* begin *

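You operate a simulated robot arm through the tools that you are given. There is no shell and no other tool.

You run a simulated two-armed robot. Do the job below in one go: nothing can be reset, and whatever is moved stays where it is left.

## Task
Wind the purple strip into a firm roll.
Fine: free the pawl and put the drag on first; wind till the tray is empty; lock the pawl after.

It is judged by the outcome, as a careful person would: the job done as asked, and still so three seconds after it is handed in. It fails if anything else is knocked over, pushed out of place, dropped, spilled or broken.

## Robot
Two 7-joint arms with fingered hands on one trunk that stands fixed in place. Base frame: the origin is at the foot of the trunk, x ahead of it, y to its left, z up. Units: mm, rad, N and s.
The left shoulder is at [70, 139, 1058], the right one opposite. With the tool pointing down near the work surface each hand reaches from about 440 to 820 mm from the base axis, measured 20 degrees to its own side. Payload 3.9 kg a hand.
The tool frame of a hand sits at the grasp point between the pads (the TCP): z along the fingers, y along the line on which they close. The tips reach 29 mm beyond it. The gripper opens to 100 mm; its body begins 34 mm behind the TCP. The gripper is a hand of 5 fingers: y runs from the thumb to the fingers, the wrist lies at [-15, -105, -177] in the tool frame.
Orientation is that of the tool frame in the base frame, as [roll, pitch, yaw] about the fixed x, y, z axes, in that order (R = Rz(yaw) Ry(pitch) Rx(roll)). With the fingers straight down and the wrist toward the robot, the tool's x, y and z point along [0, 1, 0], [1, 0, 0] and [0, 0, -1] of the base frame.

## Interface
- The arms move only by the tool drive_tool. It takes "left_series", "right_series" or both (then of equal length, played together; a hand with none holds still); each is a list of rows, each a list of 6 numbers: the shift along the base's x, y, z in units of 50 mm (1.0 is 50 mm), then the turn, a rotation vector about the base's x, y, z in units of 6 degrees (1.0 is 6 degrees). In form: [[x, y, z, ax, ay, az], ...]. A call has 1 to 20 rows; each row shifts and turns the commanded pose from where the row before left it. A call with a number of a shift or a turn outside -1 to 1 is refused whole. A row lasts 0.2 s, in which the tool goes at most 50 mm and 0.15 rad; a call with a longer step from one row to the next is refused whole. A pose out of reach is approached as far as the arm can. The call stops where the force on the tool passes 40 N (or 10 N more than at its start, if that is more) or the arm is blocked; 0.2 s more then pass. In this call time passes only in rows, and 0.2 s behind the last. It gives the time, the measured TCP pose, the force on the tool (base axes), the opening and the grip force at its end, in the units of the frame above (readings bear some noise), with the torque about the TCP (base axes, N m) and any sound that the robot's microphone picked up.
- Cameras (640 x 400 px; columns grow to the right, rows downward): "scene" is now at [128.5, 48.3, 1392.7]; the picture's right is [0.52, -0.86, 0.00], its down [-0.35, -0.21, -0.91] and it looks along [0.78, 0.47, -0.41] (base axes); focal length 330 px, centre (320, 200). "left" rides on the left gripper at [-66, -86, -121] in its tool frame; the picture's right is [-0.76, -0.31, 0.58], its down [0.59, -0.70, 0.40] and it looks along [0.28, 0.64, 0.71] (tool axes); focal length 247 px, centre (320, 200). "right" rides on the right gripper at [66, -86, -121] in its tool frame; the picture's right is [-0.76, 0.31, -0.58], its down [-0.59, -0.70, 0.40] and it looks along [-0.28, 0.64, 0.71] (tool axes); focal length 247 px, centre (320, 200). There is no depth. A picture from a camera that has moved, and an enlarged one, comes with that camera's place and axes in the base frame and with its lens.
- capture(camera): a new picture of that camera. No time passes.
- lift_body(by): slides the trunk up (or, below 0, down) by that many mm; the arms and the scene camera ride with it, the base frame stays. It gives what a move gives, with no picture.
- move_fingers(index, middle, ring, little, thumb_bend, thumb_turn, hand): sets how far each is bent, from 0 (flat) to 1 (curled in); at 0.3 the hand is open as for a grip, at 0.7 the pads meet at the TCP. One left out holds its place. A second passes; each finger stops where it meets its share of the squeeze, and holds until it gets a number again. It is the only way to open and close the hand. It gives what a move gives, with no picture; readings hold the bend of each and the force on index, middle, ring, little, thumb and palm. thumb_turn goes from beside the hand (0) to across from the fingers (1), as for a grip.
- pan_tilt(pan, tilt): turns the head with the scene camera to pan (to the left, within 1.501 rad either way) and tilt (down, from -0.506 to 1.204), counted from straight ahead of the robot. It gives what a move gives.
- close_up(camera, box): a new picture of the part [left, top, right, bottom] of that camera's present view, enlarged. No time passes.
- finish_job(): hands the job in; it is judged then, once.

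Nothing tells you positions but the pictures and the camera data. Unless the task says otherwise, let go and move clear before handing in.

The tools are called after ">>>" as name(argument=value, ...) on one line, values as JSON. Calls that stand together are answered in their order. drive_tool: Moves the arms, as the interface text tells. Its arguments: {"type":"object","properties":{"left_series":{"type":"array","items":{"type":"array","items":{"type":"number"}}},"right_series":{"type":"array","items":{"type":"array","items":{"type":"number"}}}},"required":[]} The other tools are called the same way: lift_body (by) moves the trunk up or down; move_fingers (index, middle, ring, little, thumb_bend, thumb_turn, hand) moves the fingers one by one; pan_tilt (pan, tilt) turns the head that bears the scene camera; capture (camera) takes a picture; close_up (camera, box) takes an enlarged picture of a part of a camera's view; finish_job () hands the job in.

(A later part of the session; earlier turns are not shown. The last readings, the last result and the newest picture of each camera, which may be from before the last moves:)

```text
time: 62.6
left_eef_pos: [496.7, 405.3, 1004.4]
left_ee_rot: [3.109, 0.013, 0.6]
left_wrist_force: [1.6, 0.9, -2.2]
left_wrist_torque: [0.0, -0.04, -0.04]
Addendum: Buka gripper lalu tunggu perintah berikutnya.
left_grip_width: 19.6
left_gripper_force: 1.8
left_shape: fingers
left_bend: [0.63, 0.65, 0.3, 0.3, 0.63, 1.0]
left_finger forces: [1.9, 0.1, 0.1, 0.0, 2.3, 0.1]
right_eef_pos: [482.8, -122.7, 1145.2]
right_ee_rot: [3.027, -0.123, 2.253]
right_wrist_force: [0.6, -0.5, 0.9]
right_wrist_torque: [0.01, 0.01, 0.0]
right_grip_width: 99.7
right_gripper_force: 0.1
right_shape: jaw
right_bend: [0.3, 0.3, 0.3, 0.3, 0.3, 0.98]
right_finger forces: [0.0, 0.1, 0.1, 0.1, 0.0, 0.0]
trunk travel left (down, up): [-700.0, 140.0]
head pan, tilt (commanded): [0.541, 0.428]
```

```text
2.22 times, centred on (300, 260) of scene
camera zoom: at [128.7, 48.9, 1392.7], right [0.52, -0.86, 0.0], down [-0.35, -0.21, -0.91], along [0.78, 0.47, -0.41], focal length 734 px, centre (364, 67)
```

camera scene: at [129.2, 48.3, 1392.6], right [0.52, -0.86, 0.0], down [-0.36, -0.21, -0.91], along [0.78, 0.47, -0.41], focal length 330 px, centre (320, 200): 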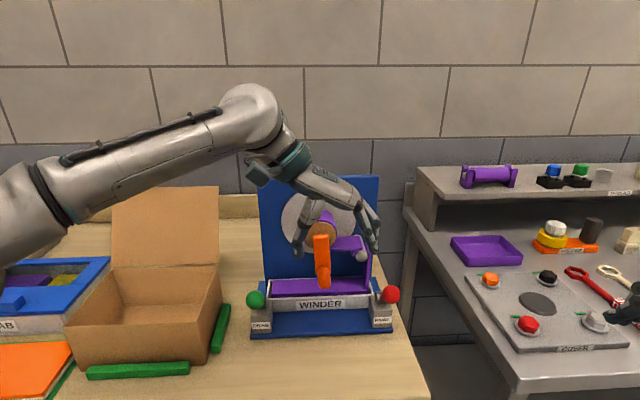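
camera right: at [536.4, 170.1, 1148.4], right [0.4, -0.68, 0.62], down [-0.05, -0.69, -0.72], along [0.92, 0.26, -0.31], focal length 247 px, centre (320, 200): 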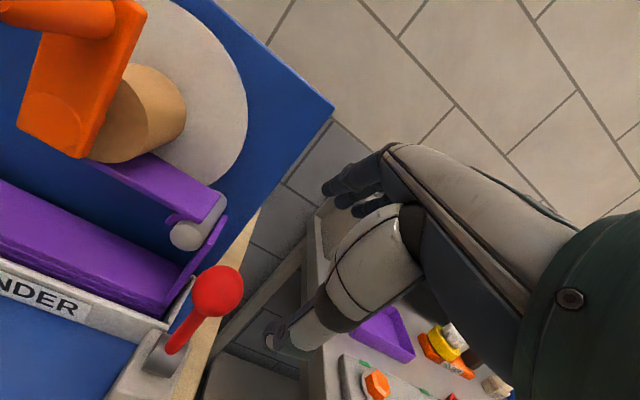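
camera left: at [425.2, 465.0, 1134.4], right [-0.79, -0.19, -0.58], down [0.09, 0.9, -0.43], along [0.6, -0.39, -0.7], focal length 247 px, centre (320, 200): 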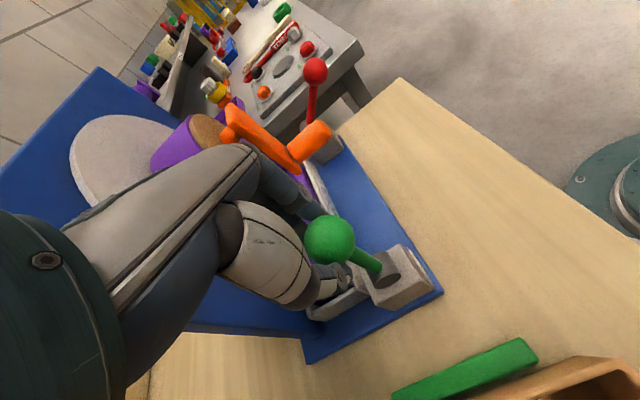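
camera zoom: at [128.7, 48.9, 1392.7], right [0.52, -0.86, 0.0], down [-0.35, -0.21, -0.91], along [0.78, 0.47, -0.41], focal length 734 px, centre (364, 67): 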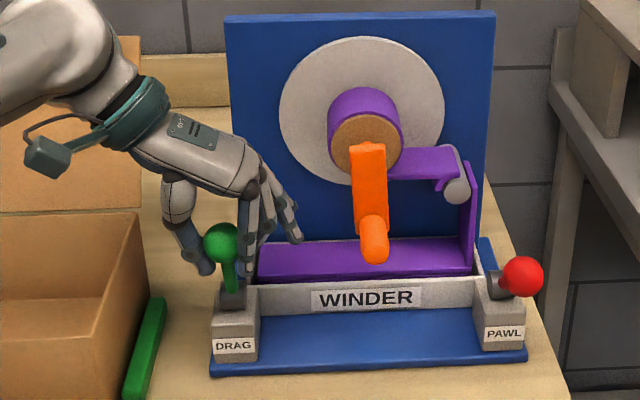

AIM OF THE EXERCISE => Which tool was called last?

* end *

AIM OF THE EXERCISE => Identify the lines above with the word "simulated". Copy them.

FULL ANSWER =>
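You operate a simulated robot arm through the tools that you are given. There is no shell and no other tool.
You run a simulated two-armed robot. Do the job below in one go: nothing can be reset, and whatever is moved stays where it is left.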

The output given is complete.